■ Written request
Spot every line with the word "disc" and return it.

Records of tool sessions:
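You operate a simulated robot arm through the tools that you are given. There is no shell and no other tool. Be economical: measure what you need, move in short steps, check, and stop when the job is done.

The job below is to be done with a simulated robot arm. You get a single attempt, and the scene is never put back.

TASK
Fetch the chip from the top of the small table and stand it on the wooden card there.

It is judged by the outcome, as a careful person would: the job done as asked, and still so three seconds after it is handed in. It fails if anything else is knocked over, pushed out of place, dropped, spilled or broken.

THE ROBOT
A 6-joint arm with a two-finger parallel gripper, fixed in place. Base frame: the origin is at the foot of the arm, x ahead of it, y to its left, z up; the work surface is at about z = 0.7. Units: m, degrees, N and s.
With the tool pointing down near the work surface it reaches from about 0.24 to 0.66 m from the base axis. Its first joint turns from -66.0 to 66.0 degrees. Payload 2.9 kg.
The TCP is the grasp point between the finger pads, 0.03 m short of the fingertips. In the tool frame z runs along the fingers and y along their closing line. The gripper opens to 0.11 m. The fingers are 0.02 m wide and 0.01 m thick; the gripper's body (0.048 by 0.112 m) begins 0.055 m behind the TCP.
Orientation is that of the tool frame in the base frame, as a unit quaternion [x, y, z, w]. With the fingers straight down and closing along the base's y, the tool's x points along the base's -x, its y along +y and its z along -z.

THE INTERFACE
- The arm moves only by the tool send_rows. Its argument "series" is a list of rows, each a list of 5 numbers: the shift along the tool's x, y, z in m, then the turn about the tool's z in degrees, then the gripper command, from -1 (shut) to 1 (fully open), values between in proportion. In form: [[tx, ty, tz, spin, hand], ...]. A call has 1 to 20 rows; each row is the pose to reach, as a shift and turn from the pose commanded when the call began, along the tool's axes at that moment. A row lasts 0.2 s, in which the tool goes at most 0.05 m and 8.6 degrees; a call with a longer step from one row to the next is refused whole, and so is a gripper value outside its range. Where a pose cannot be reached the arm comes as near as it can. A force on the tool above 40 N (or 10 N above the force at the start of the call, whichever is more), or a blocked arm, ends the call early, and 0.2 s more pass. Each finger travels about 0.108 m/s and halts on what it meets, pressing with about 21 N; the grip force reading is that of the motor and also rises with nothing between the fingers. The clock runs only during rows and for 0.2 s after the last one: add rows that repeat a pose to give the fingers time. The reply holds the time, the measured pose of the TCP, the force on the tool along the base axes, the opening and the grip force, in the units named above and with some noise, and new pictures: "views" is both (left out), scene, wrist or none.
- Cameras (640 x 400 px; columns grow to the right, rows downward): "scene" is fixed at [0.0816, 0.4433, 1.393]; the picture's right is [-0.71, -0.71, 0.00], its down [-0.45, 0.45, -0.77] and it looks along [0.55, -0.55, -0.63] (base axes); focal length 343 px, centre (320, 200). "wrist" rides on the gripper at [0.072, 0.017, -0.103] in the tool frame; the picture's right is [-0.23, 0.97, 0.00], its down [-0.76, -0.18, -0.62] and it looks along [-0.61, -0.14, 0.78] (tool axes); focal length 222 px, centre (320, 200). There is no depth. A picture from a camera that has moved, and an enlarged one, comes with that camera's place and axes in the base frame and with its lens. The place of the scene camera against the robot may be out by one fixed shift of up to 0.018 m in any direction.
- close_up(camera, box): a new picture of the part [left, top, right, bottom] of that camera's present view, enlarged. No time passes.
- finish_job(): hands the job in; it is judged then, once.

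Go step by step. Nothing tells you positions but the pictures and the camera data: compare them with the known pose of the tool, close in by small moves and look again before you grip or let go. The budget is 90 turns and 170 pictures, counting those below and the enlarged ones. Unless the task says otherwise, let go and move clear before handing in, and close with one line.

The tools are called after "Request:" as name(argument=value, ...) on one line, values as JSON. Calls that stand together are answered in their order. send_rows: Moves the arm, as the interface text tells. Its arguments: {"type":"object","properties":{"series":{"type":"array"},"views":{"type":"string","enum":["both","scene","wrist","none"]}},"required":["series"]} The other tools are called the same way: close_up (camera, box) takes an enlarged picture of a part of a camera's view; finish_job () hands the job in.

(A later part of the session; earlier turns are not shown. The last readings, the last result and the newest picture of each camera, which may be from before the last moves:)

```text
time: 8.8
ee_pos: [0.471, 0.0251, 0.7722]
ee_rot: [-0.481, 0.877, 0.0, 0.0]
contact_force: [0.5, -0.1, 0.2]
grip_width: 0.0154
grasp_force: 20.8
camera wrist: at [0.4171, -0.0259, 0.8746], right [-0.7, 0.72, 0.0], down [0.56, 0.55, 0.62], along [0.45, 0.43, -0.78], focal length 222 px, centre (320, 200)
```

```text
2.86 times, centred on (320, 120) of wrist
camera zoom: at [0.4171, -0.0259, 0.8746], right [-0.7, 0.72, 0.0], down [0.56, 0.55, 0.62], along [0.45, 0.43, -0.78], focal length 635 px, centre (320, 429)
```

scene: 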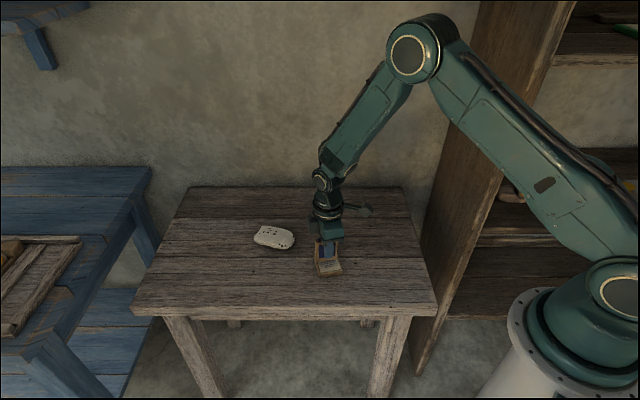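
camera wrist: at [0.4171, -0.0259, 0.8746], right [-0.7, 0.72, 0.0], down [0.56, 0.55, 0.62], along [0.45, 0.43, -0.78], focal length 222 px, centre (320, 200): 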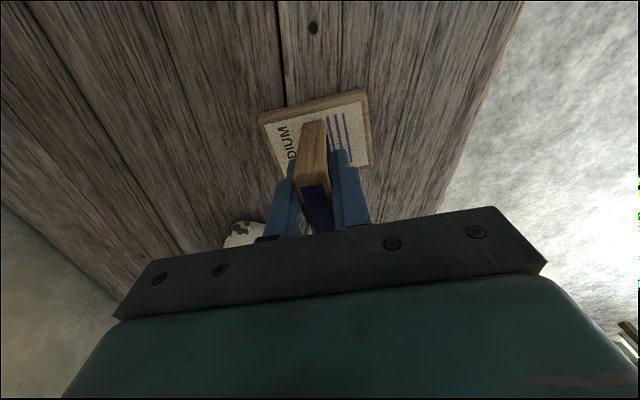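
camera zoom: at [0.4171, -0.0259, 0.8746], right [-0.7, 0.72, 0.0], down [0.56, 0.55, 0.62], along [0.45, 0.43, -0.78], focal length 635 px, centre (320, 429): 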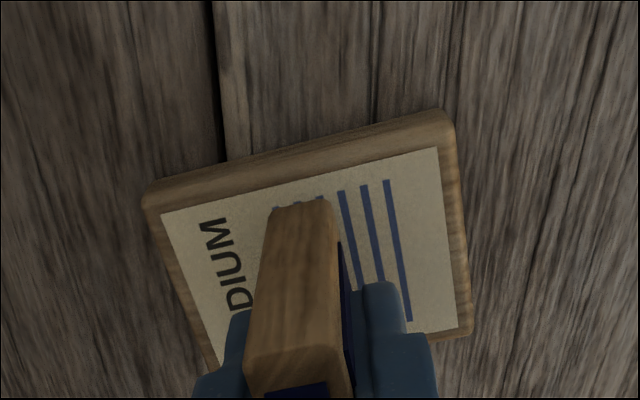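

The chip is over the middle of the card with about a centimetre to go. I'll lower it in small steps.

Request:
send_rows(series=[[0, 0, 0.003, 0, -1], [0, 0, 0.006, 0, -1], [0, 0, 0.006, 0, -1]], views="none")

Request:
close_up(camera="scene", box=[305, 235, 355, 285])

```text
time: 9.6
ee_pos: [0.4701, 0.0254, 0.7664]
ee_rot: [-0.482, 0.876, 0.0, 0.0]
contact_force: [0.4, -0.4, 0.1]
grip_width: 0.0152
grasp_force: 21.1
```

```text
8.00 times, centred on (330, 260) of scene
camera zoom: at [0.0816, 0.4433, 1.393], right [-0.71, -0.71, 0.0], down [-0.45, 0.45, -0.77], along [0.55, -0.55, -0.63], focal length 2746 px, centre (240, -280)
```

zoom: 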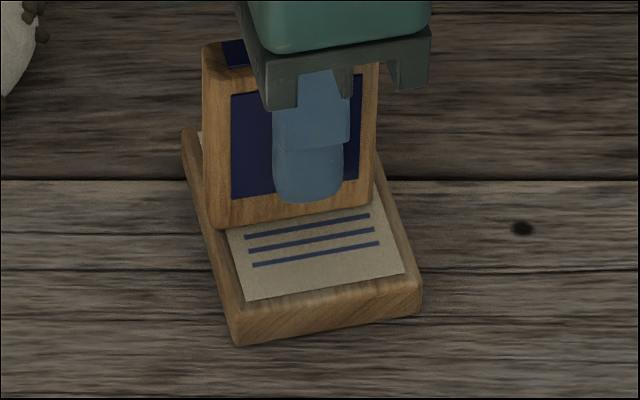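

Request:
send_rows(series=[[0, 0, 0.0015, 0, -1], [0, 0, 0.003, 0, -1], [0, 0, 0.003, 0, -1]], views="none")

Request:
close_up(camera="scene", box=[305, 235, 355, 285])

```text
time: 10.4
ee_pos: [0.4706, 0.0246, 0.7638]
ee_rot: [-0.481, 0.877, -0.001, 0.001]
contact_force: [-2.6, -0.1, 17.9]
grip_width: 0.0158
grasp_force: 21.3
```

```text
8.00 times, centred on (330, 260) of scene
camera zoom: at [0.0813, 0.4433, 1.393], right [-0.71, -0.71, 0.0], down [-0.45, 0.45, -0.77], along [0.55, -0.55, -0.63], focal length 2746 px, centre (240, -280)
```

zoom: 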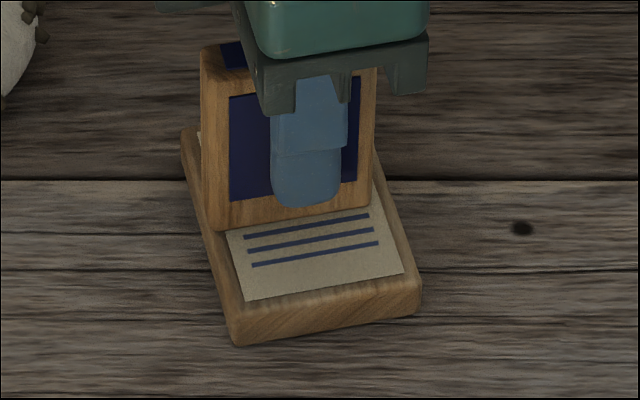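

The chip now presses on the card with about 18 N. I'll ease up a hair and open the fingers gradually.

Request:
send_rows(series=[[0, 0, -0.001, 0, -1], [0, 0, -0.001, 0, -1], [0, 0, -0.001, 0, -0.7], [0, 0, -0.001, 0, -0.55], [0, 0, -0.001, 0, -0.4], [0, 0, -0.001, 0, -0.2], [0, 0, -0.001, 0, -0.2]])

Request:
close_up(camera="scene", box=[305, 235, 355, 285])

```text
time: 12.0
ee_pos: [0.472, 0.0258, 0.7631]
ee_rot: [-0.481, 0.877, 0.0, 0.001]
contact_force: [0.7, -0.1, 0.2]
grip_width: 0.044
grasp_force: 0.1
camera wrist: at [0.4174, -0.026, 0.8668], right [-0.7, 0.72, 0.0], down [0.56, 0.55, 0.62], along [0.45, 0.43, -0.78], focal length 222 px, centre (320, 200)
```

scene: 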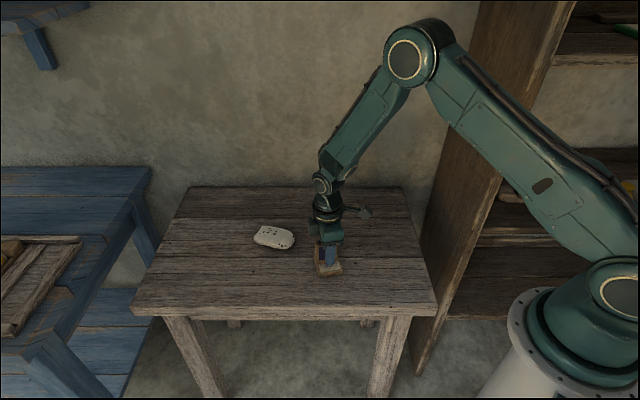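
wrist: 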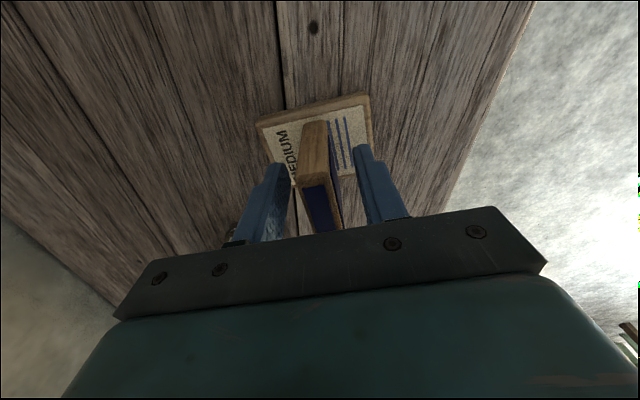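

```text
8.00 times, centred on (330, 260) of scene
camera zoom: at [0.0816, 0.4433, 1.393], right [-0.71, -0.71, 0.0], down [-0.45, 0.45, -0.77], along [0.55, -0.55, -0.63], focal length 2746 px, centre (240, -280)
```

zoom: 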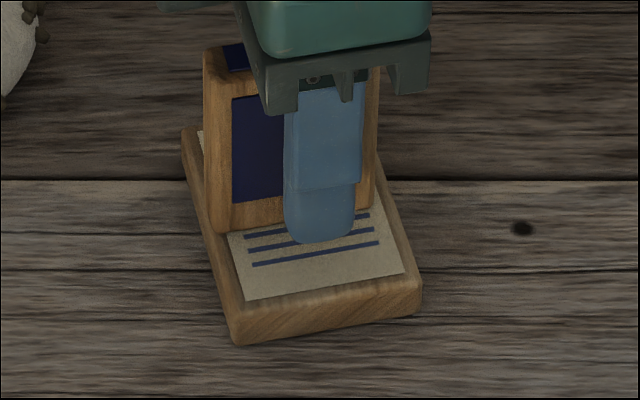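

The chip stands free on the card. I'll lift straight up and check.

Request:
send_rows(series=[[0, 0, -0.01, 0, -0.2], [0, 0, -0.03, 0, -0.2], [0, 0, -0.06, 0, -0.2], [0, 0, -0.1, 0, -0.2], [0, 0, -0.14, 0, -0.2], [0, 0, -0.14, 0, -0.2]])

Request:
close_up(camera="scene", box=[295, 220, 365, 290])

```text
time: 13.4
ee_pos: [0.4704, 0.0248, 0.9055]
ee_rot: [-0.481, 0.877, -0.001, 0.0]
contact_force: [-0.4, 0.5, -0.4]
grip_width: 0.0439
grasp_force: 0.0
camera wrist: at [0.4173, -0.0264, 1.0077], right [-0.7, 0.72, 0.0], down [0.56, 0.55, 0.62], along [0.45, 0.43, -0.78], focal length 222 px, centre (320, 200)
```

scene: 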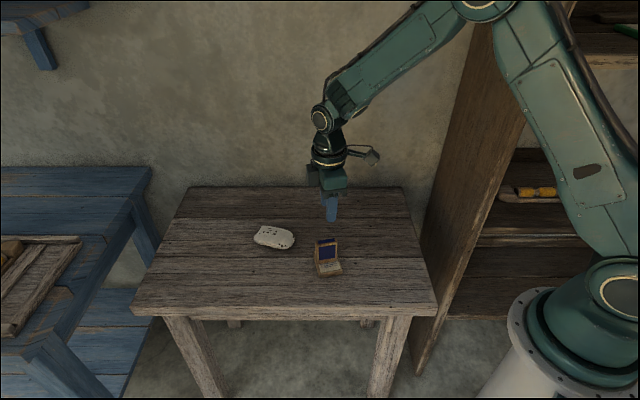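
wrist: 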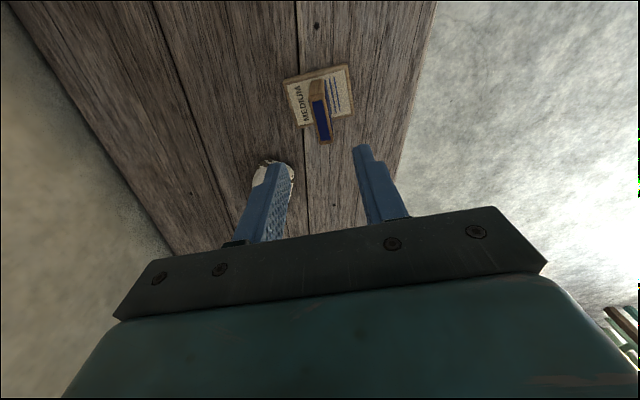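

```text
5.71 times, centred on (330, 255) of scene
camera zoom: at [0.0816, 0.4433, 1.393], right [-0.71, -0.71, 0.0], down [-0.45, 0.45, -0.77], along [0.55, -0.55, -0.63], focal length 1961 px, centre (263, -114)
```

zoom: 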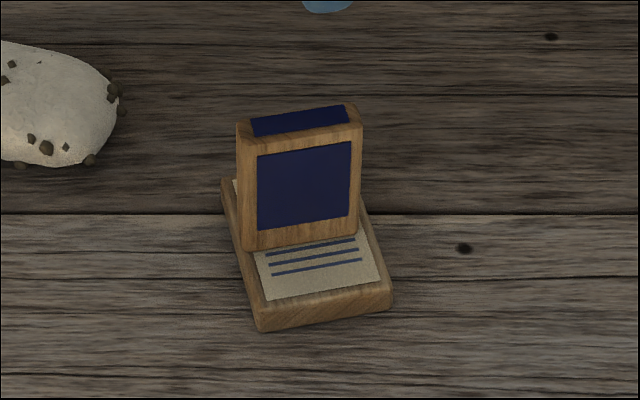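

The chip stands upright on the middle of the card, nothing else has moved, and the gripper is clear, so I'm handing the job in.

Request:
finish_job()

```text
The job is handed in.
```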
--
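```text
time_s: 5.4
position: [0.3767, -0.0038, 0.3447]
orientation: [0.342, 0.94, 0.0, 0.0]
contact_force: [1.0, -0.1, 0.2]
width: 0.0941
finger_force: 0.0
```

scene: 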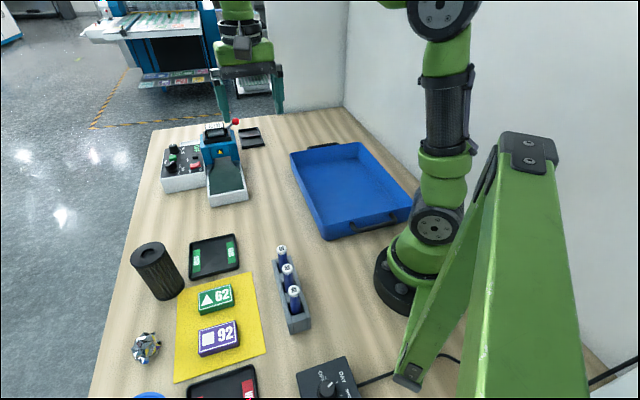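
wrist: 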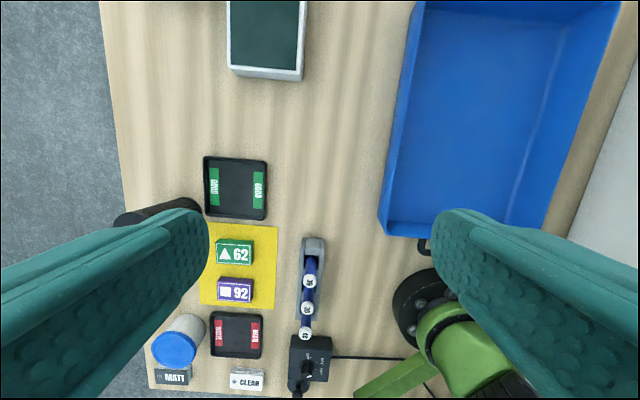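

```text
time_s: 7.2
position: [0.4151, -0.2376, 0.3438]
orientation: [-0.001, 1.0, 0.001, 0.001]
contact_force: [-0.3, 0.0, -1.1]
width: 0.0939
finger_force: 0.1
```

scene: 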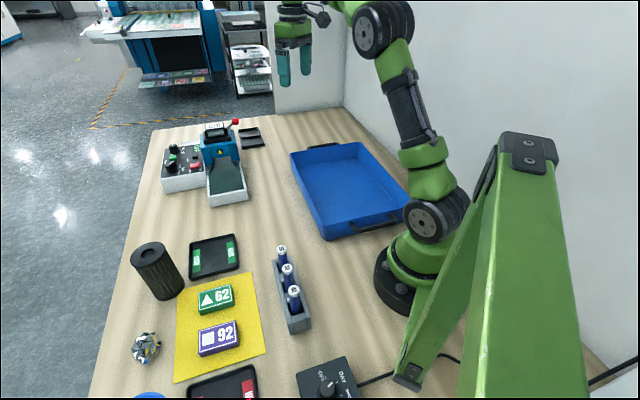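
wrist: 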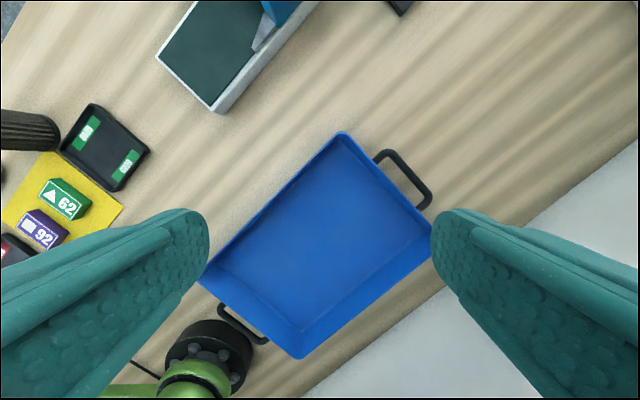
* * *
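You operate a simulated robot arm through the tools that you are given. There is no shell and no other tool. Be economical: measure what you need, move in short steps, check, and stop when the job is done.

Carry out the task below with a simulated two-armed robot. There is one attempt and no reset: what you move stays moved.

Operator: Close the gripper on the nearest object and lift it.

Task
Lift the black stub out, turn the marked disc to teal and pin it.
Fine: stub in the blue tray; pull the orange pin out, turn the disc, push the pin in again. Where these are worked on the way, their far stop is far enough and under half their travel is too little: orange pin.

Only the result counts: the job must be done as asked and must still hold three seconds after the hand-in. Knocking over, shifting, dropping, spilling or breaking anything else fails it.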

■ Finished answer
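Lift the black stub out, turn the marked disc to teal and pin it.
Fine: stub in the blue tray; pull the orange pin out, turn the disc, push the pin in again. Where these are worked on the way, their far stop is far enough and under half their travel is too little: orange pin.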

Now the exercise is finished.